───── Collected material ─────
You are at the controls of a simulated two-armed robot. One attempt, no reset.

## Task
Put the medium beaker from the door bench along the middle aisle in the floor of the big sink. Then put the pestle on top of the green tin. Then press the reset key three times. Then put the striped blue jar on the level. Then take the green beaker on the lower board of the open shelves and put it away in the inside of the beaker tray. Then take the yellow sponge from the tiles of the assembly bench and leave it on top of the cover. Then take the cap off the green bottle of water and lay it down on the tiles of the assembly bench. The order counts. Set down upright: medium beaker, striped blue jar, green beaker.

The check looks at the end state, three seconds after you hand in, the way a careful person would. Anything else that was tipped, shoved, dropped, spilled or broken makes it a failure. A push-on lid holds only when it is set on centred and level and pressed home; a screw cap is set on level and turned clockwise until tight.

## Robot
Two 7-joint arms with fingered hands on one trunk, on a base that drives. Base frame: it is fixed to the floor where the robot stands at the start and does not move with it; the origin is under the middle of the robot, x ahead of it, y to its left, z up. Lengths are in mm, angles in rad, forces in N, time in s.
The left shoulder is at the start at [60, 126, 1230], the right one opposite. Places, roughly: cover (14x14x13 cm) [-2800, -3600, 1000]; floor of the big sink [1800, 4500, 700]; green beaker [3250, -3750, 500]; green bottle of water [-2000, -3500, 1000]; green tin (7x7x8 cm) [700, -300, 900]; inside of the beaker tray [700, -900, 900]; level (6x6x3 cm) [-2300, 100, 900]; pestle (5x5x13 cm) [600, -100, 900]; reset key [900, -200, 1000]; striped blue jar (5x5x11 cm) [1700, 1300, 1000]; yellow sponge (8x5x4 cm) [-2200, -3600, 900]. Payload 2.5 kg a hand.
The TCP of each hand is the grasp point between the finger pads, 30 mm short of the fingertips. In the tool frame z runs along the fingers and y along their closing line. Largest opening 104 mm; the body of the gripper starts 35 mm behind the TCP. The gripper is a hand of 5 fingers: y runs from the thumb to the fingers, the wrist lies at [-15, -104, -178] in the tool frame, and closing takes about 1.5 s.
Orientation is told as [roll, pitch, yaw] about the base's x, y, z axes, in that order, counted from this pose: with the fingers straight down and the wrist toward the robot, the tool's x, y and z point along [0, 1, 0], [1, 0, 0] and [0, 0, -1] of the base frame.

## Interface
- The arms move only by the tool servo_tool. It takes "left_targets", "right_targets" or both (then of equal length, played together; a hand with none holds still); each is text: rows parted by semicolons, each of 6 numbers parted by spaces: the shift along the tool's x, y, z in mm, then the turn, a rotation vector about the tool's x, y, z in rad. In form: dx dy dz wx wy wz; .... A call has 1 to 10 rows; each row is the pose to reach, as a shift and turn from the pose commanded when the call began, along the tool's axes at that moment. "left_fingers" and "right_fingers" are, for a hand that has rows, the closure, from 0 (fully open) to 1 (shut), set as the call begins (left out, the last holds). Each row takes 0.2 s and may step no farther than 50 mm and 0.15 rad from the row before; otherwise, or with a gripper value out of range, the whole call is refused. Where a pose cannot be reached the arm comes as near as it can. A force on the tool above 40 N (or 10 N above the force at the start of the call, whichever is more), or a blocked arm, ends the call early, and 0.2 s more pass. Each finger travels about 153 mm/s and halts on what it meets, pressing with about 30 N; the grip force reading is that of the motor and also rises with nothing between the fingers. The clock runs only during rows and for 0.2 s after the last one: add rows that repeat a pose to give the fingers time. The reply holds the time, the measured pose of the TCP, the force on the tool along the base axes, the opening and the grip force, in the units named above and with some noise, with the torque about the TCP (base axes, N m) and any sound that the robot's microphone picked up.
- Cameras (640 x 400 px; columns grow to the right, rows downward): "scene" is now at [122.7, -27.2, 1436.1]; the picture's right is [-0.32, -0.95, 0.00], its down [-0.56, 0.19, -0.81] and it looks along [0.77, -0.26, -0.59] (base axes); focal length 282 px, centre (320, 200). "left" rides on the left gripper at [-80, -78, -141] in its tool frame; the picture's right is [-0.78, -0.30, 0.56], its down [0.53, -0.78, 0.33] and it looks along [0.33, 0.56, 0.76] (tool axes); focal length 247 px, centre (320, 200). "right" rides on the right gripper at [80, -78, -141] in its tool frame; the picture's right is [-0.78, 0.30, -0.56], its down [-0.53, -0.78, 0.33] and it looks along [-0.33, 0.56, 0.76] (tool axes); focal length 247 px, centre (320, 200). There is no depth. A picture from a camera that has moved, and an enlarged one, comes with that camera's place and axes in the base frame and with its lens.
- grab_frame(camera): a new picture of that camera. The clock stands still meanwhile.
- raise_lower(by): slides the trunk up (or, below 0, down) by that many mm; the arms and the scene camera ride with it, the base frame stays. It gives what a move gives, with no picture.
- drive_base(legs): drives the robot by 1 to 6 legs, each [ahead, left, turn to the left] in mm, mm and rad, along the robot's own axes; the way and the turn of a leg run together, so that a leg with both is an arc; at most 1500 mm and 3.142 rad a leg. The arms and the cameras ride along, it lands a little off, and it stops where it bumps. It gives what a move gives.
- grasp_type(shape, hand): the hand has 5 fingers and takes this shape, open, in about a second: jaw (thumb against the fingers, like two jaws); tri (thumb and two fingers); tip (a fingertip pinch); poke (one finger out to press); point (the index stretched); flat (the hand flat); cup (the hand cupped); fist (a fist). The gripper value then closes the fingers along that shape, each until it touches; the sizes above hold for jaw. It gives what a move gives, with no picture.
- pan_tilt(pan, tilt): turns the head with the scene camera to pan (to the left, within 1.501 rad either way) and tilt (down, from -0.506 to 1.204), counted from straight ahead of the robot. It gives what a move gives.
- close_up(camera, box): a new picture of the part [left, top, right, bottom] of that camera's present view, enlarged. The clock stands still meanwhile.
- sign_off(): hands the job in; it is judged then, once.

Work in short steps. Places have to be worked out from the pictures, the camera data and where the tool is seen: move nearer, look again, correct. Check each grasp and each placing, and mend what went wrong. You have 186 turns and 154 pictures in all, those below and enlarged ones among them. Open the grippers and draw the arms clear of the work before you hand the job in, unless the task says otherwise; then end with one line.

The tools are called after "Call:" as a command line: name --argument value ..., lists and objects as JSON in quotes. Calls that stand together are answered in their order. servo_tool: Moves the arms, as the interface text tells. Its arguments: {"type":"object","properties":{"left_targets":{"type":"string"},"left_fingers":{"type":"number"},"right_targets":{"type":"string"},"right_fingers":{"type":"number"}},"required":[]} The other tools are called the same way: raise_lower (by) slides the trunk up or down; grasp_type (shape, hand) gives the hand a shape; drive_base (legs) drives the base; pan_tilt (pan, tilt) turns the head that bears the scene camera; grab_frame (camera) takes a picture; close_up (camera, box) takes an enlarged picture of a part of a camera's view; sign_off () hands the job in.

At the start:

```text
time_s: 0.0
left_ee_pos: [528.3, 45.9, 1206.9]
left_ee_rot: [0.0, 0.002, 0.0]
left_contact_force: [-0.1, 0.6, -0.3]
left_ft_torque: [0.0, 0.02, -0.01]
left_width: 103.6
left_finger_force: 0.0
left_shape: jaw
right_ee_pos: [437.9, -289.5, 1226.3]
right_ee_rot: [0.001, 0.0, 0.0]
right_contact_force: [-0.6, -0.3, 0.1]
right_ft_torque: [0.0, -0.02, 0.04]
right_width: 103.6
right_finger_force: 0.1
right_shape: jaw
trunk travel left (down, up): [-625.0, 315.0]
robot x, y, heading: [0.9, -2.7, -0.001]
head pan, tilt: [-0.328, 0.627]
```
─────
Your task is to reproduce the whole listing exactly. Format the lines as a JSON array of strings and drop empty lines.

Solution:
[
  "You are at the controls of a simulated two-armed robot. One attempt, no reset.",
  "## Task",
  "Put the medium beaker from the door bench along the middle aisle in the floor of the big sink. Then put the pestle on top of the green tin. Then press the reset key three times. Then put the striped blue jar on the level. Then take the green beaker on the lower board of the open shelves and put it away in the inside of the beaker tray. Then take the yellow sponge from the tiles of the assembly bench and leave it on top of the cover. Then take the cap off the green bottle of water and lay it down on the tiles of the assembly bench. The order counts. Set down upright: medium beaker, striped blue jar, green beaker.",
  "The check looks at the end state, three seconds after you hand in, the way a careful person would. Anything else that was tipped, shoved, dropped, spilled or broken makes it a failure. A push-on lid holds only when it is set on centred and level and pressed home; a screw cap is set on level and turned clockwise until tight.",
  "## Robot",
  "Two 7-joint arms with fingered hands on one trunk, on a base that drives. Base frame: it is fixed to the floor where the robot stands at the start and does not move with it; the origin is under the middle of the robot, x ahead of it, y to its left, z up. Lengths are in mm, angles in rad, forces in N, time in s.",
  "The left shoulder is at the start at [60, 126, 1230], the right one opposite. Places, roughly: cover (14x14x13 cm) [-2800, -3600, 1000]; floor of the big sink [1800, 4500, 700]; green beaker [3250, -3750, 500]; green bottle of water [-2000, -3500, 1000]; green tin (7x7x8 cm) [700, -300, 900]; inside of the beaker tray [700, -900, 900]; level (6x6x3 cm) [-2300, 100, 900]; pestle (5x5x13 cm) [600, -100, 900]; reset key [900, -200, 1000]; striped blue jar (5x5x11 cm) [1700, 1300, 1000]; yellow sponge (8x5x4 cm) [-2200, -3600, 900]. Payload 2.5 kg a hand.",
  "The TCP of each hand is the grasp point between the finger pads, 30 mm short of the fingertips. In the tool frame z runs along the fingers and y along their closing line. Largest opening 104 mm; the body of the gripper starts 35 mm behind the TCP. The gripper is a hand of 5 fingers: y runs from the thumb to the fingers, the wrist lies at [-15, -104, -178] in the tool frame, and closing takes about 1.5 s.",
  "Orientation is told as [roll, pitch, yaw] about the base's x, y, z axes, in that order, counted from this pose: with the fingers straight down and the wrist toward the robot, the tool's x, y and z point along [0, 1, 0], [1, 0, 0] and [0, 0, -1] of the base frame.",
  "## Interface",
  "- The arms move only by the tool servo_tool. It takes \"left_targets\", \"right_targets\" or both (then of equal length, played together; a hand with none holds still); each is text: rows parted by semicolons, each of 6 numbers parted by spaces: the shift along the tool's x, y, z in mm, then the turn, a rotation vector about the tool's x, y, z in rad. In form: dx dy dz wx wy wz; .... A call has 1 to 10 rows; each row is the pose to reach, as a shift and turn from the pose commanded when the call began, along the tool's axes at that moment. \"left_fingers\" and \"right_fingers\" are, for a hand that has rows, the closure, from 0 (fully open) to 1 (shut), set as the call begins (left out, the last holds). Each row takes 0.2 s and may step no farther than 50 mm and 0.15 rad from the row before; otherwise, or with a gripper value out of range, the whole call is refused. Where a pose cannot be reached the arm comes as near as it can. A force on the tool above 40 N (or 10 N above the force at the start of the call, whichever is more), or a blocked arm, ends the call early, and 0.2 s more pass. Each finger travels about 153 mm/s and halts on what it meets, pressing with about 30 N; the grip force reading is that of the motor and also rises with nothing between the fingers. The clock runs only during rows and for 0.2 s after the last one: add rows that repeat a pose to give the fingers time. The reply holds the time, the measured pose of the TCP, the force on the tool along the base axes, the opening and the grip force, in the units named above and with some noise, with the torque about the TCP (base axes, N m) and any sound that the robot's microphone picked up.",
  "- Cameras (640 x 400 px; columns grow to the right, rows downward): \"scene\" is now at [122.7, -27.2, 1436.1]; the picture's right is [-0.32, -0.95, 0.00], its down [-0.56, 0.19, -0.81] and it looks along [0.77, -0.26, -0.59] (base axes); focal length 282 px, centre (320, 200). \"left\" rides on the left gripper at [-80, -78, -141] in its tool frame; the picture's right is [-0.78, -0.30, 0.56], its down [0.53, -0.78, 0.33] and it looks along [0.33, 0.56, 0.76] (tool axes); focal length 247 px, centre (320, 200). \"right\" rides on the right gripper at [80, -78, -141] in its tool frame; the picture's right is [-0.78, 0.30, -0.56], its down [-0.53, -0.78, 0.33] and it looks along [-0.33, 0.56, 0.76] (tool axes); focal length 247 px, centre (320, 200). There is no depth. A picture from a camera that has moved, and an enlarged one, comes with that camera's place and axes in the base frame and with its lens.",
  "- grab_frame(camera): a new picture of that camera. The clock stands still meanwhile.",
  "- raise_lower(by): slides the trunk up (or, below 0, down) by that many mm; the arms and the scene camera ride with it, the base frame stays. It gives what a move gives, with no picture.",
  "- drive_base(legs): drives the robot by 1 to 6 legs, each [ahead, left, turn to the left] in mm, mm and rad, along the robot's own axes; the way and the turn of a leg run together, so that a leg with both is an arc; at most 1500 mm and 3.142 rad a leg. The arms and the cameras ride along, it lands a little off, and it stops where it bumps. It gives what a move gives.",
  "- grasp_type(shape, hand): the hand has 5 fingers and takes this shape, open, in about a second: jaw (thumb against the fingers, like two jaws); tri (thumb and two fingers); tip (a fingertip pinch); poke (one finger out to press); point (the index stretched); flat (the hand flat); cup (the hand cupped); fist (a fist). The gripper value then closes the fingers along that shape, each until it touches; the sizes above hold for jaw. It gives what a move gives, with no picture.",
  "- pan_tilt(pan, tilt): turns the head with the scene camera to pan (to the left, within 1.501 rad either way) and tilt (down, from -0.506 to 1.204), counted from straight ahead of the robot. It gives what a move gives.",
  "- close_up(camera, box): a new picture of the part [left, top, right, bottom] of that camera's present view, enlarged. The clock stands still meanwhile.",
  "- sign_off(): hands the job in; it is judged then, once.",
  "Work in short steps. Places have to be worked out from the pictures, the camera data and where the tool is seen: move nearer, look again, correct. Check each grasp and each placing, and mend what went wrong. You have 186 turns and 154 pictures in all, those below and enlarged ones among them. Open the grippers and draw the arms clear of the work before you hand the job in, unless the task says otherwise; then end with one line.",
  "The tools are called after \"Call:\" as a command line: name --argument value ..., lists and objects as JSON in quotes. Calls that stand together are answered in their order. servo_tool: Moves the arms, as the interface text tells. Its arguments: {\"type\":\"object\",\"properties\":{\"left_targets\":{\"type\":\"string\"},\"left_fingers\":{\"type\":\"number\"},\"right_targets\":{\"type\":\"string\"},\"right_fingers\":{\"type\":\"number\"}},\"required\":[]} The other tools are called the same way: raise_lower (by) slides the trunk up or down; grasp_type (shape, hand) gives the hand a shape; drive_base (legs) drives the base; pan_tilt (pan, tilt) turns the head that bears the scene camera; grab_frame (camera) takes a picture; close_up (camera, box) takes an enlarged picture of a part of a camera's view; sign_off () hands the job in.",
  "At the start:",
  "```text",
  "time_s: 0.0",
  "left_ee_pos: [528.3, 45.9, 1206.9]",
  "left_ee_rot: [0.0, 0.002, 0.0]",
  "left_contact_force: [-0.1, 0.6, -0.3]",
  "left_ft_torque: [0.0, 0.02, -0.01]",
  "left_width: 103.6",
  "left_finger_force: 0.0",
  "left_shape: jaw",
  "right_ee_pos: [437.9, -289.5, 1226.3]",
  "right_ee_rot: [0.001, 0.0, 0.0]",
  "right_contact_force: [-0.6, -0.3, 0.1]",
  "right_ft_torque: [0.0, -0.02, 0.04]",
  "right_width: 103.6",
  "right_finger_force: 0.1",
  "right_shape: jaw",
  "trunk travel left (down, up): [-625.0, 315.0]",
  "robot x, y, heading: [0.9, -2.7, -0.001]",
  "head pan, tilt: [-0.328, 0.627]",
  "```"
]